REQUIRED WORK: Output the full listing word for word. Write them as strings in a JSON array, leaving out blank lines.

-- start DATA --

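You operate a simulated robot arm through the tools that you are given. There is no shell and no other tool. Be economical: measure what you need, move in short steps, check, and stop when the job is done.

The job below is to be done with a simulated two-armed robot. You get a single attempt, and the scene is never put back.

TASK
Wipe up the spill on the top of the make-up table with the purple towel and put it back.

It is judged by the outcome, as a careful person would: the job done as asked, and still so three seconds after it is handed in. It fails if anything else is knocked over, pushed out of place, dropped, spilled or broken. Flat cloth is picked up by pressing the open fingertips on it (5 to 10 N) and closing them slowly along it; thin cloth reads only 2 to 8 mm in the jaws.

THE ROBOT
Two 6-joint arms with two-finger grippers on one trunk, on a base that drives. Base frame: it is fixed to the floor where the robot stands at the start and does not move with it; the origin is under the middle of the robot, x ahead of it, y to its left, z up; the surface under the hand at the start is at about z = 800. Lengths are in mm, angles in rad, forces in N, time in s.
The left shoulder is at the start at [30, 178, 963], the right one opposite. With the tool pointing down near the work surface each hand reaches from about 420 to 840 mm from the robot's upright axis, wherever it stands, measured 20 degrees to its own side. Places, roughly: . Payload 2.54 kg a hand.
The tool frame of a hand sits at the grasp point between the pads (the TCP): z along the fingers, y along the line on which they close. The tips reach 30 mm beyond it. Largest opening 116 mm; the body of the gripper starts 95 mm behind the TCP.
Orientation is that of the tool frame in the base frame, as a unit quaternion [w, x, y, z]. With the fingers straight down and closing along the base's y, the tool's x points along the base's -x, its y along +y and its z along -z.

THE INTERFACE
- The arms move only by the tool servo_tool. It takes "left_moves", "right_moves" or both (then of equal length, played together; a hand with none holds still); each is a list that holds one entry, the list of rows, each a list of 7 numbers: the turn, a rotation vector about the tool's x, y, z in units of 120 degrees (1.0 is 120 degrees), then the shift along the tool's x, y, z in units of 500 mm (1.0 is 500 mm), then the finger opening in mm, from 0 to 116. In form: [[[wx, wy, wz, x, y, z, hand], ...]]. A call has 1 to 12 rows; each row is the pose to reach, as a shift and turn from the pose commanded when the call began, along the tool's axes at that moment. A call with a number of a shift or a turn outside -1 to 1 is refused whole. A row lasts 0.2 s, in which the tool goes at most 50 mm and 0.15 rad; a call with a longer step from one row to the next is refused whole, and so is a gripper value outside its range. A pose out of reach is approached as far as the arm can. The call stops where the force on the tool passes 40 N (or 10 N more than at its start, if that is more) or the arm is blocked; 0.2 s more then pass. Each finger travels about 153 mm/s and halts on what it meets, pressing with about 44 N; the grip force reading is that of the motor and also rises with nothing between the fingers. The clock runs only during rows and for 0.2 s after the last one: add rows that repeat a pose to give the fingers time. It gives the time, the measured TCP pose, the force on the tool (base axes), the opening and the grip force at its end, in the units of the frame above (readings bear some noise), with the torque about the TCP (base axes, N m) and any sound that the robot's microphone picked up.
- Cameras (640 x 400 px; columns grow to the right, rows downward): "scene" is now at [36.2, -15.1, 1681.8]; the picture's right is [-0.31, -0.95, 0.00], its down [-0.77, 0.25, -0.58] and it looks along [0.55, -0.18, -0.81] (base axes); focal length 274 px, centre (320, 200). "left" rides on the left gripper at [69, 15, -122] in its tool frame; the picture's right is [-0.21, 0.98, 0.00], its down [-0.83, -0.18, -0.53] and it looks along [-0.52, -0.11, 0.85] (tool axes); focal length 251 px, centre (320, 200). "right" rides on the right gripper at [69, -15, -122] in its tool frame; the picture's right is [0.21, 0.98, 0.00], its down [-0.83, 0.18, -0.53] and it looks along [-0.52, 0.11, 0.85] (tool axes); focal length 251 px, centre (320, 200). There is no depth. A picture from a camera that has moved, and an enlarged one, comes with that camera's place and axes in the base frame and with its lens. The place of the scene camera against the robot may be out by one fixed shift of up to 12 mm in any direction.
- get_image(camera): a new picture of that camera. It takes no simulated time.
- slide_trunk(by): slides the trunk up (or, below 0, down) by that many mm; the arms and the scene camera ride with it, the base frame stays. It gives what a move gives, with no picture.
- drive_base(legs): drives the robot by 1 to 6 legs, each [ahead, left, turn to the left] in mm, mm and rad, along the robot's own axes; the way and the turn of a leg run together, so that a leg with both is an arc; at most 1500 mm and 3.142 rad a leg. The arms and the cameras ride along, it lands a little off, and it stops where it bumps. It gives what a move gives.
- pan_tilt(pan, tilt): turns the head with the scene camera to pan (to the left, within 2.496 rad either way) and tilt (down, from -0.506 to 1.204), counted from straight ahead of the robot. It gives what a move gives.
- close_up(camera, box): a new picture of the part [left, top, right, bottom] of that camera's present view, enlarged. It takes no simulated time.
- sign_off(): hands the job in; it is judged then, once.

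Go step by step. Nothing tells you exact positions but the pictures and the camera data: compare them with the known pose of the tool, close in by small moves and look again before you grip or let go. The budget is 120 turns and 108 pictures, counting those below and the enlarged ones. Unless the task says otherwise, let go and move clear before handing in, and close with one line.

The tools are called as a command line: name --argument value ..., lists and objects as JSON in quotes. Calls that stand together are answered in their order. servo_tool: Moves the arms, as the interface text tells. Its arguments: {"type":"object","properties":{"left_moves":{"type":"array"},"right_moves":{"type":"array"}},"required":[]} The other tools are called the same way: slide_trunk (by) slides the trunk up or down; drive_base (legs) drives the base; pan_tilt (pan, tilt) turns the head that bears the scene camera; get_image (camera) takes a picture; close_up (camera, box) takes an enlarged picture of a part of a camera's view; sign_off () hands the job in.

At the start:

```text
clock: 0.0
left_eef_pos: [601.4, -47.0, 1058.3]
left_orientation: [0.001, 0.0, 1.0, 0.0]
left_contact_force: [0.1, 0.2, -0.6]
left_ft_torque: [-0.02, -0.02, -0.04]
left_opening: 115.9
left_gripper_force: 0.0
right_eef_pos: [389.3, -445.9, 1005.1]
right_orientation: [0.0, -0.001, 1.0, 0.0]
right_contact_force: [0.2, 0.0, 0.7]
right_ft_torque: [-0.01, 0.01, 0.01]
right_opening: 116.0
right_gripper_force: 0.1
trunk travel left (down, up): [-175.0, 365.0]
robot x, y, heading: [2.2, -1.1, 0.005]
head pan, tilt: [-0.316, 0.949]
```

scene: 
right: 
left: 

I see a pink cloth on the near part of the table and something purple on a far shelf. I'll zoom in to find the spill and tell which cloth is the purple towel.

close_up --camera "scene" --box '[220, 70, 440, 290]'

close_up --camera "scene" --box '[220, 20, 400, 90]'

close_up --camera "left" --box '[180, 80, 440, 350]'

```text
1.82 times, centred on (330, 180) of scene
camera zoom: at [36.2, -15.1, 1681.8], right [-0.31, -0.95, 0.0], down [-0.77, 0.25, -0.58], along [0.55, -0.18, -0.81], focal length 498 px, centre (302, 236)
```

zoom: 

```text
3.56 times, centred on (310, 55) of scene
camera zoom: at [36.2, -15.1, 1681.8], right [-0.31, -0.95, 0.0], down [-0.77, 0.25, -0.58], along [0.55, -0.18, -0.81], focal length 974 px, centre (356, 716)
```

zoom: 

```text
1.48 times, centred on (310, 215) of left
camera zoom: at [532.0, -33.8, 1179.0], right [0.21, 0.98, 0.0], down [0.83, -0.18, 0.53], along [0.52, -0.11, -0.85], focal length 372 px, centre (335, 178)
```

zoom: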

-- end DATA --

OUTPUT BELOW:
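[
  "You operate a simulated robot arm through the tools that you are given. There is no shell and no other tool. Be economical: measure what you need, move in short steps, check, and stop when the job is done.",
  "The job below is to be done with a simulated two-armed robot. You get a single attempt, and the scene is never put back.",
  "TASK",
  "Wipe up the spill on the top of the make-up table with the purple towel and put it back.",
  "It is judged by the outcome, as a careful person would: the job done as asked, and still so three seconds after it is handed in. It fails if anything else is knocked over, pushed out of place, dropped, spilled or broken. Flat cloth is picked up by pressing the open fingertips on it (5 to 10 N) and closing them slowly along it; thin cloth reads only 2 to 8 mm in the jaws.",
  "THE ROBOT",
  "Two 6-joint arms with two-finger grippers on one trunk, on a base that drives. Base frame: it is fixed to the floor where the robot stands at the start and does not move with it; the origin is under the middle of the robot, x ahead of it, y to its left, z up; the surface under the hand at the start is at about z = 800. Lengths are in mm, angles in rad, forces in N, time in s.",
  "The left shoulder is at the start at [30, 178, 963], the right one opposite. With the tool pointing down near the work surface each hand reaches from about 420 to 840 mm from the robot's upright axis, wherever it stands, measured 20 degrees to its own side. Places, roughly: . Payload 2.54 kg a hand.",
  "The tool frame of a hand sits at the grasp point between the pads (the TCP): z along the fingers, y along the line on which they close. The tips reach 30 mm beyond it. Largest opening 116 mm; the body of the gripper starts 95 mm behind the TCP.",
  "Orientation is that of the tool frame in the base frame, as a unit quaternion [w, x, y, z]. With the fingers straight down and closing along the base's y, the tool's x points along the base's -x, its y along +y and its z along -z.",
  "THE INTERFACE",
  "- The arms move only by the tool servo_tool. It takes \"left_moves\", \"right_moves\" or both (then of equal length, played together; a hand with none holds still); each is a list that holds one entry, the list of rows, each a list of 7 numbers: the turn, a rotation vector about the tool's x, y, z in units of 120 degrees (1.0 is 120 degrees), then the shift along the tool's x, y, z in units of 500 mm (1.0 is 500 mm), then the finger opening in mm, from 0 to 116. In form: [[[wx, wy, wz, x, y, z, hand], ...]]. A call has 1 to 12 rows; each row is the pose to reach, as a shift and turn from the pose commanded when the call began, along the tool's axes at that moment. A call with a number of a shift or a turn outside -1 to 1 is refused whole. A row lasts 0.2 s, in which the tool goes at most 50 mm and 0.15 rad; a call with a longer step from one row to the next is refused whole, and so is a gripper value outside its range. A pose out of reach is approached as far as the arm can. The call stops where the force on the tool passes 40 N (or 10 N more than at its start, if that is more) or the arm is blocked; 0.2 s more then pass. Each finger travels about 153 mm/s and halts on what it meets, pressing with about 44 N; the grip force reading is that of the motor and also rises with nothing between the fingers. The clock runs only during rows and for 0.2 s after the last one: add rows that repeat a pose to give the fingers time. It gives the time, the measured TCP pose, the force on the tool (base axes), the opening and the grip force at its end, in the units of the frame above (readings bear some noise), with the torque about the TCP (base axes, N m) and any sound that the robot's microphone picked up.",
  "- Cameras (640 x 400 px; columns grow to the right, rows downward): \"scene\" is now at [36.2, -15.1, 1681.8]; the picture's right is [-0.31, -0.95, 0.00], its down [-0.77, 0.25, -0.58] and it looks along [0.55, -0.18, -0.81] (base axes); focal length 274 px, centre (320, 200). \"left\" rides on the left gripper at [69, 15, -122] in its tool frame; the picture's right is [-0.21, 0.98, 0.00], its down [-0.83, -0.18, -0.53] and it looks along [-0.52, -0.11, 0.85] (tool axes); focal length 251 px, centre (320, 200). \"right\" rides on the right gripper at [69, -15, -122] in its tool frame; the picture's right is [0.21, 0.98, 0.00], its down [-0.83, 0.18, -0.53] and it looks along [-0.52, 0.11, 0.85] (tool axes); focal length 251 px, centre (320, 200). There is no depth. A picture from a camera that has moved, and an enlarged one, comes with that camera's place and axes in the base frame and with its lens. The place of the scene camera against the robot may be out by one fixed shift of up to 12 mm in any direction.",
  "- get_image(camera): a new picture of that camera. It takes no simulated time.",
  "- slide_trunk(by): slides the trunk up (or, below 0, down) by that many mm; the arms and the scene camera ride with it, the base frame stays. It gives what a move gives, with no picture.",
  "- drive_base(legs): drives the robot by 1 to 6 legs, each [ahead, left, turn to the left] in mm, mm and rad, along the robot's own axes; the way and the turn of a leg run together, so that a leg with both is an arc; at most 1500 mm and 3.142 rad a leg. The arms and the cameras ride along, it lands a little off, and it stops where it bumps. It gives what a move gives.",
  "- pan_tilt(pan, tilt): turns the head with the scene camera to pan (to the left, within 2.496 rad either way) and tilt (down, from -0.506 to 1.204), counted from straight ahead of the robot. It gives what a move gives.",
  "- close_up(camera, box): a new picture of the part [left, top, right, bottom] of that camera's present view, enlarged. It takes no simulated time.",
  "- sign_off(): hands the job in; it is judged then, once.",
  "Go step by step. Nothing tells you exact positions but the pictures and the camera data: compare them with the known pose of the tool, close in by small moves and look again before you grip or let go. The budget is 120 turns and 108 pictures, counting those below and the enlarged ones. Unless the task says otherwise, let go and move clear before handing in, and close with one line.",
  "The tools are called as a command line: name --argument value ..., lists and objects as JSON in quotes. Calls that stand together are answered in their order. servo_tool: Moves the arms, as the interface text tells. Its arguments: {\"type\":\"object\",\"properties\":{\"left_moves\":{\"type\":\"array\"},\"right_moves\":{\"type\":\"array\"}},\"required\":[]} The other tools are called the same way: slide_trunk (by) slides the trunk up or down; drive_base (legs) drives the base; pan_tilt (pan, tilt) turns the head that bears the scene camera; get_image (camera) takes a picture; close_up (camera, box) takes an enlarged picture of a part of a camera's view; sign_off () hands the job in.",
  "At the start:",
  "```text",
  "clock: 0.0",
  "left_eef_pos: [601.4, -47.0, 1058.3]",
  "left_orientation: [0.001, 0.0, 1.0, 0.0]",
  "left_contact_force: [0.1, 0.2, -0.6]",
  "left_ft_torque: [-0.02, -0.02, -0.04]",
  "left_opening: 115.9",
  "left_gripper_force: 0.0",
  "right_eef_pos: [389.3, -445.9, 1005.1]",
  "right_orientation: [0.0, -0.001, 1.0, 0.0]",
  "right_contact_force: [0.2, 0.0, 0.7]",
  "right_ft_torque: [-0.01, 0.01, 0.01]",
  "right_opening: 116.0",
  "right_gripper_force: 0.1",
  "trunk travel left (down, up): [-175.0, 365.0]",
  "robot x, y, heading: [2.2, -1.1, 0.005]",
  "head pan, tilt: [-0.316, 0.949]",
  "```",
  "scene: ",
  "right: ",
  "left: ",
  "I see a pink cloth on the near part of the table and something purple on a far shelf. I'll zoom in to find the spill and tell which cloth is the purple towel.",
  "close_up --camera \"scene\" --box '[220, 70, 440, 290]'",
  "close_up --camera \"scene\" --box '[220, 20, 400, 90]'",
  "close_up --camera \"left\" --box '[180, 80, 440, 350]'",
  "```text",
  "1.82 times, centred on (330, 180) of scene",
  "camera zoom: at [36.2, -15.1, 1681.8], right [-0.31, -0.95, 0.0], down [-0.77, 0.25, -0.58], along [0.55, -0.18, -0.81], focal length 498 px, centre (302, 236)",
  "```",
  "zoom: ",
  "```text",
  "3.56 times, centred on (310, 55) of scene",
  "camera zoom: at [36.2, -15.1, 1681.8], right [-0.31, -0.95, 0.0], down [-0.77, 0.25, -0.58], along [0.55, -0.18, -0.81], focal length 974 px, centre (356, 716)",
  "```",
  "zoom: ",
  "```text",
  "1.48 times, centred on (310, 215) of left",
  "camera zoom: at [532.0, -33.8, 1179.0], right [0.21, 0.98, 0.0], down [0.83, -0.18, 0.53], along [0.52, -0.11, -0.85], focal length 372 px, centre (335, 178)",
  "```",
  "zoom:"
]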